No more. As it was eased on to its side in the night storm, swept up in the torrent of air and rain, it went quite peacefully, gracefully with nary a broken branch as they reached out to touch the ground, almost gratefully, breaking neatly at the base of its trunk, not even disturbing the sod. The roots remain covered underground, still clinging to rocky soil, with no where to pump to any longer. The old tree had simply bled out.

Somehow we needed to dispose of the remains. As my husband made several chain saw cuts through the trunk to make pieces easily movable, the extent of the astonishing hole in this old tree became visible. It was suffering from an extreme equivalent of human osteoporosis with a brittle skeleton that somehow had lasted through innumerable windstorms until this week, even while still bearing apples, still trying its best to be fruitful.

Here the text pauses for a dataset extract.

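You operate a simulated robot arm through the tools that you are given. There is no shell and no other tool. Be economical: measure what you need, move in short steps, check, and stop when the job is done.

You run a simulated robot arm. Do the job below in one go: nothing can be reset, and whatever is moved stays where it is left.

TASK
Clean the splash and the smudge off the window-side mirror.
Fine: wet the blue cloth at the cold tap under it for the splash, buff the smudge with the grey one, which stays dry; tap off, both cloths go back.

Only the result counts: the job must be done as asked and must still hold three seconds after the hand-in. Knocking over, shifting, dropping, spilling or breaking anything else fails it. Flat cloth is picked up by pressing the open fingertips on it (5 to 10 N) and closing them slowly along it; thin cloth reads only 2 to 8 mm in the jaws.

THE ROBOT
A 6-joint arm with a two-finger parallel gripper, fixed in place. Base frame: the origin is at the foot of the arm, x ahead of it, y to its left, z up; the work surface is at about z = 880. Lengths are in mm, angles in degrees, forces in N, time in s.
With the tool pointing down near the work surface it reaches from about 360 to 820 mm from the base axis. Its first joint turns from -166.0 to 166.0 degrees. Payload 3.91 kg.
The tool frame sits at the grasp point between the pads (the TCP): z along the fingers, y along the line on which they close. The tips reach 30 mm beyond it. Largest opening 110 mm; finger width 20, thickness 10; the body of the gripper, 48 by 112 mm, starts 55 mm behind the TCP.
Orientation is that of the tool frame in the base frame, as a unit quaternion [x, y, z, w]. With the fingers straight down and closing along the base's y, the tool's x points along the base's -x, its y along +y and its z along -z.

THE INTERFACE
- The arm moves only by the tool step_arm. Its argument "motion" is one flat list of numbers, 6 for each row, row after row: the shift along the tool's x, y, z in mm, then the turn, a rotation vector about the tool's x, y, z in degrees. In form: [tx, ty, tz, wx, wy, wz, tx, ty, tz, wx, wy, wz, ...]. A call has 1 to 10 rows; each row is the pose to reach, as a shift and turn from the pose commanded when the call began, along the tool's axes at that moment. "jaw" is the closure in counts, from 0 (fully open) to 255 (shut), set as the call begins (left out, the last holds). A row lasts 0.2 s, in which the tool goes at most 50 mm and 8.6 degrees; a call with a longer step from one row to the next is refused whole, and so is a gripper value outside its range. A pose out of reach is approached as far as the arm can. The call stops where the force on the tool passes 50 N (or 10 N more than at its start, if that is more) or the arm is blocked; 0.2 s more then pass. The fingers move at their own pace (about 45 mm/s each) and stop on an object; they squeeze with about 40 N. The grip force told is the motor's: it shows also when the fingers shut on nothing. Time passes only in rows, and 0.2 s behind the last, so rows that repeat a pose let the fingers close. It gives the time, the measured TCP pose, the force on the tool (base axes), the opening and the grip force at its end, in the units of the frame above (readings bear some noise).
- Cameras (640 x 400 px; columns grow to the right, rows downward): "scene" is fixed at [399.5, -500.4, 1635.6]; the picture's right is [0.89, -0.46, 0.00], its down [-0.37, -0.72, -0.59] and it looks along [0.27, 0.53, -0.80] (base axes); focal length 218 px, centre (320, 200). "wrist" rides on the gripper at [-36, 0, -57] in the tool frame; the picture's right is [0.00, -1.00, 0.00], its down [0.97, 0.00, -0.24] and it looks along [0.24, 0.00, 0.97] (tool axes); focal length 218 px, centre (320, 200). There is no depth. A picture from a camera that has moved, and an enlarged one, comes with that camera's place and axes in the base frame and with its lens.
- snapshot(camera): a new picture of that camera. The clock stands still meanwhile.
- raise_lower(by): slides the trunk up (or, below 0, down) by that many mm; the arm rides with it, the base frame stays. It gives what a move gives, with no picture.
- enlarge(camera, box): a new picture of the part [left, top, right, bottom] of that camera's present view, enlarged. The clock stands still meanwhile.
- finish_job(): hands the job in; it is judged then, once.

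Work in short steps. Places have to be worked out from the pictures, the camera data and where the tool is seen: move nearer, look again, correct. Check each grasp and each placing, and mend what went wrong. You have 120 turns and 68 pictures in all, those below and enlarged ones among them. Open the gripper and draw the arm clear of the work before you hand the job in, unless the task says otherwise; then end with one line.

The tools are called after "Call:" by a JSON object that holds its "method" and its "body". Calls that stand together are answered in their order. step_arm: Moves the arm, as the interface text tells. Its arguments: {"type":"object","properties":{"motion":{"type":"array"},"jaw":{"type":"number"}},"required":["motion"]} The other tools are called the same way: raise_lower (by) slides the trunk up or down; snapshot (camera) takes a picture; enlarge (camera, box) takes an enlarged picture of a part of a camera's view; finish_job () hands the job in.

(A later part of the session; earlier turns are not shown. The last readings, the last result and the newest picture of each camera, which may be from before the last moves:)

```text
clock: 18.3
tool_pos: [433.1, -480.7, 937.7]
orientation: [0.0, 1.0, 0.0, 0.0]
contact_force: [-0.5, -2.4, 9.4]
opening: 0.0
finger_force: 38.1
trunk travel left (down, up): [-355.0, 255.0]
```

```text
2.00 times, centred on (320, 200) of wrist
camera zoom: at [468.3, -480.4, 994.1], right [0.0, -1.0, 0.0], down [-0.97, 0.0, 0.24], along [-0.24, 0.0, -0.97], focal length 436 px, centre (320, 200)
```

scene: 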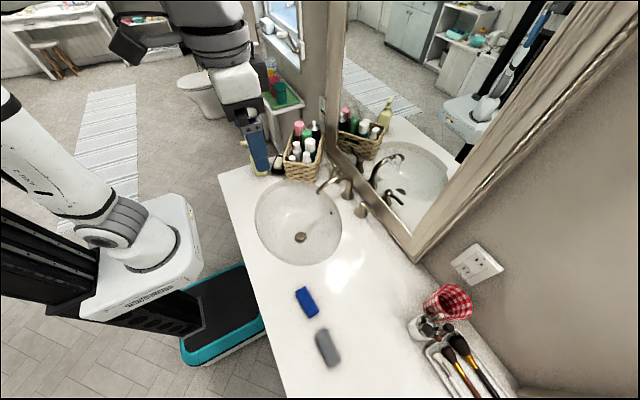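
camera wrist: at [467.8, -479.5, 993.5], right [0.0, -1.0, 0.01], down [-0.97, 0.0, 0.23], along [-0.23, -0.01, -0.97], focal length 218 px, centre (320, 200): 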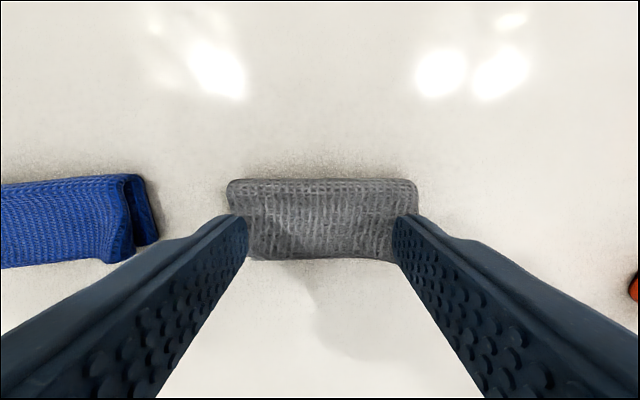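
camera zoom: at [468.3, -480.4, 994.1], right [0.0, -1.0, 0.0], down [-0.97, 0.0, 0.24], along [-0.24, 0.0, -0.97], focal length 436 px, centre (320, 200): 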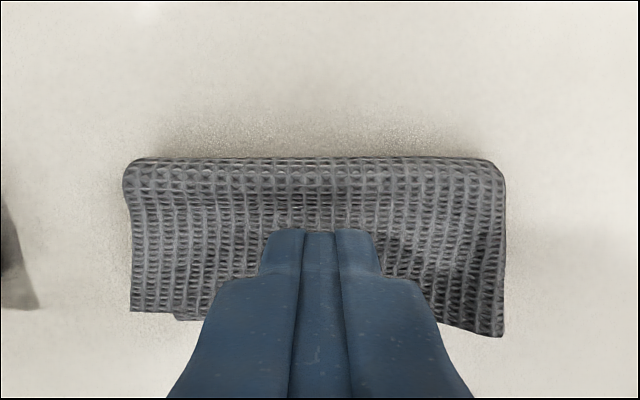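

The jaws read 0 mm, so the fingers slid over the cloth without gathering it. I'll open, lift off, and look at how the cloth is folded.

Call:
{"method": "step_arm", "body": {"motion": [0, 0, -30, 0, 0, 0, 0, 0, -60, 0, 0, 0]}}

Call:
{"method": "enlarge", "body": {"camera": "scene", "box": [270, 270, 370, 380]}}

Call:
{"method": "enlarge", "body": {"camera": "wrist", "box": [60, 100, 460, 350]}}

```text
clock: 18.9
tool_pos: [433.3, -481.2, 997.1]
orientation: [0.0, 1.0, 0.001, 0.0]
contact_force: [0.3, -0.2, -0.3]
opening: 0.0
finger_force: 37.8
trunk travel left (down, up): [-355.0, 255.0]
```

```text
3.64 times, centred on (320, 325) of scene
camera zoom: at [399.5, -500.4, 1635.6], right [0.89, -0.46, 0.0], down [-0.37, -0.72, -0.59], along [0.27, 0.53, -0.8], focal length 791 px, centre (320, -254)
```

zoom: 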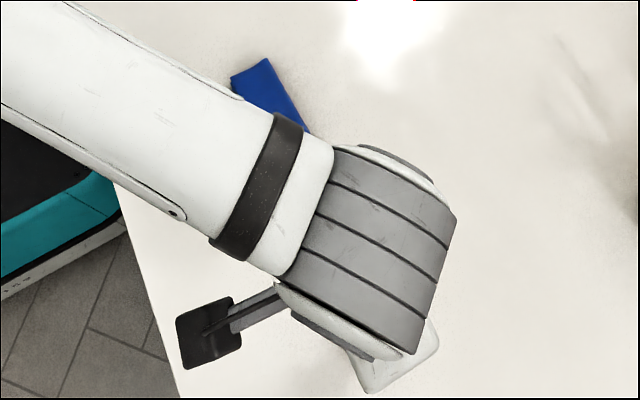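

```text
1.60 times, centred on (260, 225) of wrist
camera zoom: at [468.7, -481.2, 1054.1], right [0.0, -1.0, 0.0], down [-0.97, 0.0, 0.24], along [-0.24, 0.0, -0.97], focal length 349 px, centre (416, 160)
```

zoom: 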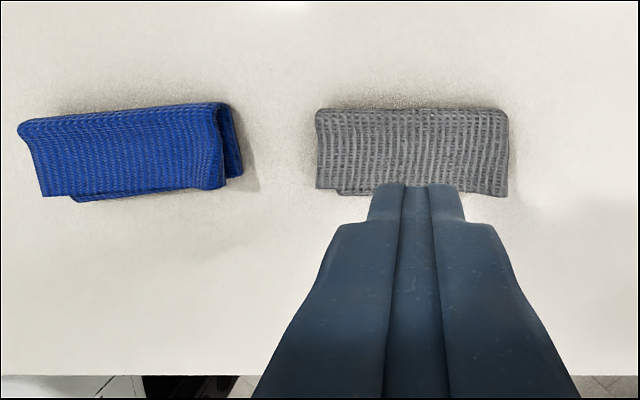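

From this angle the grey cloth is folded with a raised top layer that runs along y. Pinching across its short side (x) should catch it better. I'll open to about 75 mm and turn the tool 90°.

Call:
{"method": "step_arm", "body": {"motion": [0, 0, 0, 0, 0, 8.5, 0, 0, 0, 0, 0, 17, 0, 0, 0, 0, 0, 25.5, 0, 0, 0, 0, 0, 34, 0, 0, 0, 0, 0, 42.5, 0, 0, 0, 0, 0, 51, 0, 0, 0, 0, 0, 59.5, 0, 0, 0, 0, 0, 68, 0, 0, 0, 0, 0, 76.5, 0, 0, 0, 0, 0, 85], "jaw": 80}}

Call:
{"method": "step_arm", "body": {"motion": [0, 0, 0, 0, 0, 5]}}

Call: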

When it fell, the trunk oriented itself so it provided a view right through to the barnyard down the hill, telescoping what the tree had surveyed for so many years of its life. Clearly this had been a holey trunk for some years; within the cavity at the base were piles of different size rocks stashed there by the Lawrence children two generations ago and more recently our Gibson children. There was also a large tarnished spoon, lost decades ago into the dark center of the apple tree and now retrieved at its death. At some point in the last quarter century, a Gibson child playing a farm version of frisbee golf must have flung a bucket lid at the hole in the tree, and it disappeared into the gap and settled at the bottom.

All this, like a treasure trove of history, was just waiting for the time when the tree would give up its secrets at its death. There were no gold or silver coins, no notes to the future like a glass bottle put out to sea. This well hidden time capsule held simply rocks and spoon and lid.

I realized as I stared into the gulf of that empty trunk that I’m hollow too, more hollow than I care to admit. Like so many of us, stuff is hidden deep inside that we’d just as soon not have discovered. Our outside scaffolding braces against the buffeting by the winds and storms of life, as we cling to this mortal soil. It is clear we’d be much stronger if we were wholly solid throughout, filled with something stronger even than our outsides.

But we tend to get filled up with a lot of nothing, or even worse than nothing, a lot of garbage. This is stuff that weakens us, furthers the rot, shortens our fruitful life, doing nothing to make us more whole and holy.

I’m looking more critically now at what fills my empty spots since staring down the barrel of that old apple tree trunk. May the hollow be hallowed.